Tasks to complete ->
(a) Reproduce the span that opens at the line containing "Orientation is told" and closes at the line containing "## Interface", both lines included, without alteration and without any other line.
(b) Carry the extract on from its last sentence.

Extract ->

Deliberate Practice: Necessary But Not Sufficient
October 21, 2011
For Immediate Release
Contact: Divya Menon
Association for Psychological Science
Source Link: www.psychologicalscience.org
Psychological scientist Guillermo Campitelli is a good chess player, but not a great one. “I’m not as good as I wanted,” he says. He had an international rating but not any of the titles that chess players get, like Grandmaster and International Master. “A lot of people that practiced much less than me achieved much higher levels.” Some of the players he coached became some of the best players in Argentina. “I always wondered: What’s going on? Why did this happen?”
Now a researcher at Edith Cowan University in Joondalup, Australia, Campitelli studies practicing. He’s written an article with Fernand Gobet of Brunel University in the United Kingdom on their and other people’s research on chess for Current Directions in Psychological Science, a journal of the Association for Psychological Science.

Data shown ->
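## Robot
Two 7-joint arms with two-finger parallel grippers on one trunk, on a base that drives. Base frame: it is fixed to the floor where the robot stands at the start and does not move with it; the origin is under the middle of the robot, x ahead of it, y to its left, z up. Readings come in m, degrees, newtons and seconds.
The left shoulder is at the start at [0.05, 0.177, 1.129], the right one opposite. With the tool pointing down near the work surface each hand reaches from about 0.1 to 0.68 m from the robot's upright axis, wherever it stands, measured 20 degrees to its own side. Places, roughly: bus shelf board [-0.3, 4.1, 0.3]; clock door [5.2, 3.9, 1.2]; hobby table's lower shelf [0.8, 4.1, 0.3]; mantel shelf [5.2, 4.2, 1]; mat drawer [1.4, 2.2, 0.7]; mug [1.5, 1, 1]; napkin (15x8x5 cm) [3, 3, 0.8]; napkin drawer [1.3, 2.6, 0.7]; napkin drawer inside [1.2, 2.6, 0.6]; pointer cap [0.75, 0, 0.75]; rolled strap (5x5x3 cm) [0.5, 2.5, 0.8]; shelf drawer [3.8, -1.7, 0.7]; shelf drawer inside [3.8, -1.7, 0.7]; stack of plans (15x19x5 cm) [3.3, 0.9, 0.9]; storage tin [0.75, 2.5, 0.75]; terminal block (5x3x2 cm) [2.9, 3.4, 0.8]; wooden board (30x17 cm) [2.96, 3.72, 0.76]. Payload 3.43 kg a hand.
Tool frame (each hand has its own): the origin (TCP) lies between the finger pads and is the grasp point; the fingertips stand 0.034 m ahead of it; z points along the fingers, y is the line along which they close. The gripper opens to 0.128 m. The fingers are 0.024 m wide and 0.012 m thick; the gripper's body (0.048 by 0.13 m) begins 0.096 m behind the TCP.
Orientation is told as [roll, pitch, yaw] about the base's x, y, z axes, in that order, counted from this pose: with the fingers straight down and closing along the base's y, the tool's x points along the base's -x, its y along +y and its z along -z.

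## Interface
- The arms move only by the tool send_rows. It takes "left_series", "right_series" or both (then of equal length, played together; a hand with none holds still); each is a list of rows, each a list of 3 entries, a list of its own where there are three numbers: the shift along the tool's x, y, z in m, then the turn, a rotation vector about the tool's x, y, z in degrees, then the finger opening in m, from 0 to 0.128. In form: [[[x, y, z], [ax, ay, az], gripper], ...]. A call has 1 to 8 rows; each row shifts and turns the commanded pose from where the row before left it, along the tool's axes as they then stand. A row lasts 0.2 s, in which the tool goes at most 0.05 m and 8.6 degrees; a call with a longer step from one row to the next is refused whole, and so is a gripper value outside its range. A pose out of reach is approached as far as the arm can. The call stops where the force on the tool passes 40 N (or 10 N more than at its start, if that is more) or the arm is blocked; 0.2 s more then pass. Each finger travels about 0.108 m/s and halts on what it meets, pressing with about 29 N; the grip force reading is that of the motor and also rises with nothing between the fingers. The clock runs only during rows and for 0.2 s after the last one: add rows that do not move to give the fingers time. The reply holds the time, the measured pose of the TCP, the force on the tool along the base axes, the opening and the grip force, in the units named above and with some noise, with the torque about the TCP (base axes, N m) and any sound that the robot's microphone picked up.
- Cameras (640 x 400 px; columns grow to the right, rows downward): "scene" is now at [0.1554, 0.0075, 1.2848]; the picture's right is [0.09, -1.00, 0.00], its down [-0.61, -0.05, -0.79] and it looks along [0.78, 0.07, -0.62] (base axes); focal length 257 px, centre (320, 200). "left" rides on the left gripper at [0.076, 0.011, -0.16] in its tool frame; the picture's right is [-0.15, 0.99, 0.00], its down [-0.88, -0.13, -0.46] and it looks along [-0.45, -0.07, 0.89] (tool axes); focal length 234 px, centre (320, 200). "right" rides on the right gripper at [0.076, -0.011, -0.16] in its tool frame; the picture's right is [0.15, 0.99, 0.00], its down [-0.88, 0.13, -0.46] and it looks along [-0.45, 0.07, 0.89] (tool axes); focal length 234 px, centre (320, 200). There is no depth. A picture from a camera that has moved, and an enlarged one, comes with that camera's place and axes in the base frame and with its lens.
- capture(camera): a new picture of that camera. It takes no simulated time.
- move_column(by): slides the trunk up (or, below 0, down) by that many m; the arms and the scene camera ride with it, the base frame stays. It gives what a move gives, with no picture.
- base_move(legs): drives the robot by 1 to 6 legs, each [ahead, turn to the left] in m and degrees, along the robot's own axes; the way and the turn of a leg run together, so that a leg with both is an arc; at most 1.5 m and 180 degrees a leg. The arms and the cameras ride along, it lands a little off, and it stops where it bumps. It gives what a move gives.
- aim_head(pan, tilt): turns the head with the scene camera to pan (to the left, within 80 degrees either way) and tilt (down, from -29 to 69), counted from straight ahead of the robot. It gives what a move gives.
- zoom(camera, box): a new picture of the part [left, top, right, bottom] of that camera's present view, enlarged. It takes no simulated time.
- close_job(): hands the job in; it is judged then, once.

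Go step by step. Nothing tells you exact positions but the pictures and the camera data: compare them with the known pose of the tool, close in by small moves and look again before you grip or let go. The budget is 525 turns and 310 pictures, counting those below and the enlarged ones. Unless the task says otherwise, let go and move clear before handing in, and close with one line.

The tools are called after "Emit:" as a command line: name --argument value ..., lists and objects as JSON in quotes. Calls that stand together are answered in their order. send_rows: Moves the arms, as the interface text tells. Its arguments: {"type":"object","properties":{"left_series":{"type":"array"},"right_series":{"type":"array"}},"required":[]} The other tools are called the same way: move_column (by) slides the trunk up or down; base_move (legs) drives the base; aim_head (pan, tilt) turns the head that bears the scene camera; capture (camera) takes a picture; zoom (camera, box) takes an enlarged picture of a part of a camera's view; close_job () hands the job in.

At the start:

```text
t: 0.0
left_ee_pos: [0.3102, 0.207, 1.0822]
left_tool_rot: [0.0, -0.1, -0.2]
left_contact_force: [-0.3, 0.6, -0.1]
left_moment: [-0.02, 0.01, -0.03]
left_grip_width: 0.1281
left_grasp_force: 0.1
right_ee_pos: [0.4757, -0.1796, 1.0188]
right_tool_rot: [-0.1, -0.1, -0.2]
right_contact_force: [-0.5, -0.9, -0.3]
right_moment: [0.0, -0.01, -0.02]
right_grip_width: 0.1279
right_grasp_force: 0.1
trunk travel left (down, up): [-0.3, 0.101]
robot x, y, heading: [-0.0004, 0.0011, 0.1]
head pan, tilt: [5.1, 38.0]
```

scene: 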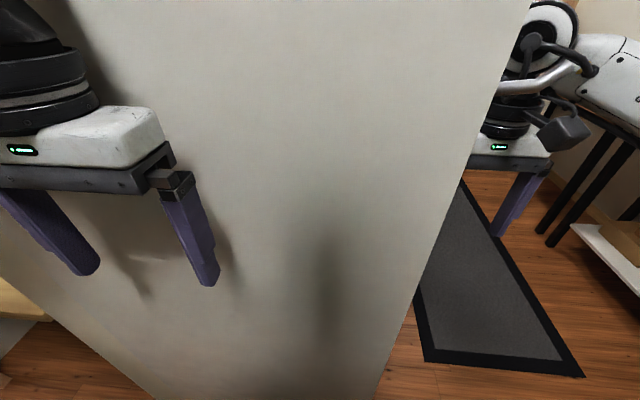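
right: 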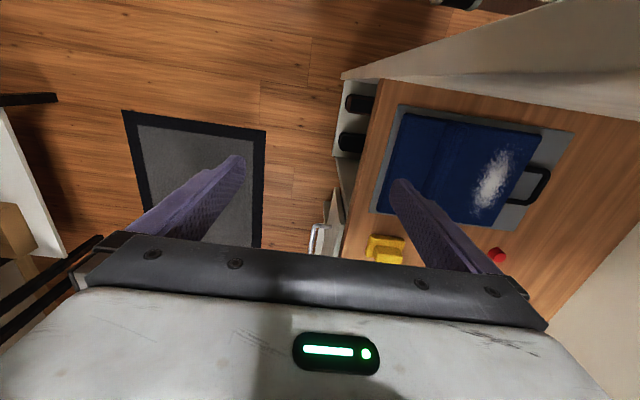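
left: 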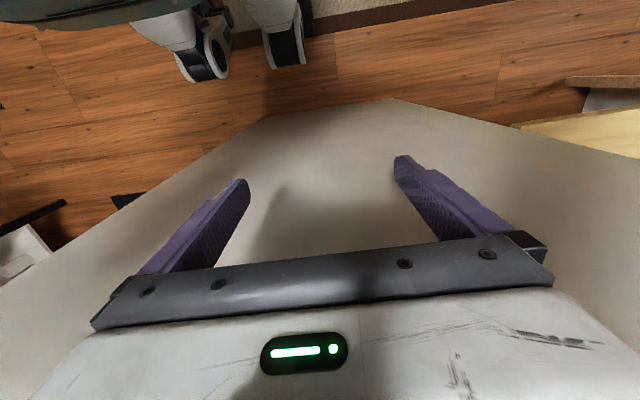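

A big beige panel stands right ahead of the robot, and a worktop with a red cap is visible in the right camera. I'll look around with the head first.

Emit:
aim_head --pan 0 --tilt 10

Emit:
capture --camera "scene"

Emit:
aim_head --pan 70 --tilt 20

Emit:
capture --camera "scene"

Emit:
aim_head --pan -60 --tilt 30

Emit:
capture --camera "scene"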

Written responses ->
(a)
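Orientation is told as [roll, pitch, yaw] about the base's x, y, z axes, in that order, counted from this pose: with the fingers straight down and closing along the base's y, the tool's x points along the base's -x, its y along +y and its z along -z.

## Interface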

(b)
In one survey of chess players in Argentina, Campitelli and Gobet found that, indeed, practice is important. All of the players that became masters had practice at least 3,000 hours. “That was not surprising,” he says. There is a theory in psychology that the more you practice, the better you’ll do in areas like sports, music, and chess. “But the thing is, of the people that achieved the master level, there are people that achieved it in 3,000 hours. Other people did, like, 30,000 hours and achieved the same level. And there are even people that practiced more than 30,000 hours and didn’t achieve this.”
Campitelli and Gobet concluded that practice is necessary to get to the master level—but it’s not enough. There has to be something else that sets apart the people who get really good at chess.
Similar results on practice have been found for music. A study published in Psychological Science last year found that musicians need a lot of practice, but that practice isn’t enough. The researchers identified one additional factor: musicians who are better at sight-reading have better working memory, the ability to keep relevant pieces of information active in your mind.
But, for chess, that factor has not been pinned down. One possibility is intelligence.
A lot of studies have found that children who play chess have a higher IQ than the general population.
(Because of the ongoing debate on whether IQ really shows intelligence, Campitelli prefers to be conservative and call it “IQ.”) But studies have found mixed results on whether adults who play chess have higher IQs than adults who don’t play chess. And only one study—of several that have been performed—found that adults with higher IQs are better at chess.
Campitelli and Gobet suggest that more intelligent children may be attracted to chess, and use their good reasoning skills to play well, but later they need to practice hard to learn all the strategies and plans that make a good chess player—and intelligence isn’t much help.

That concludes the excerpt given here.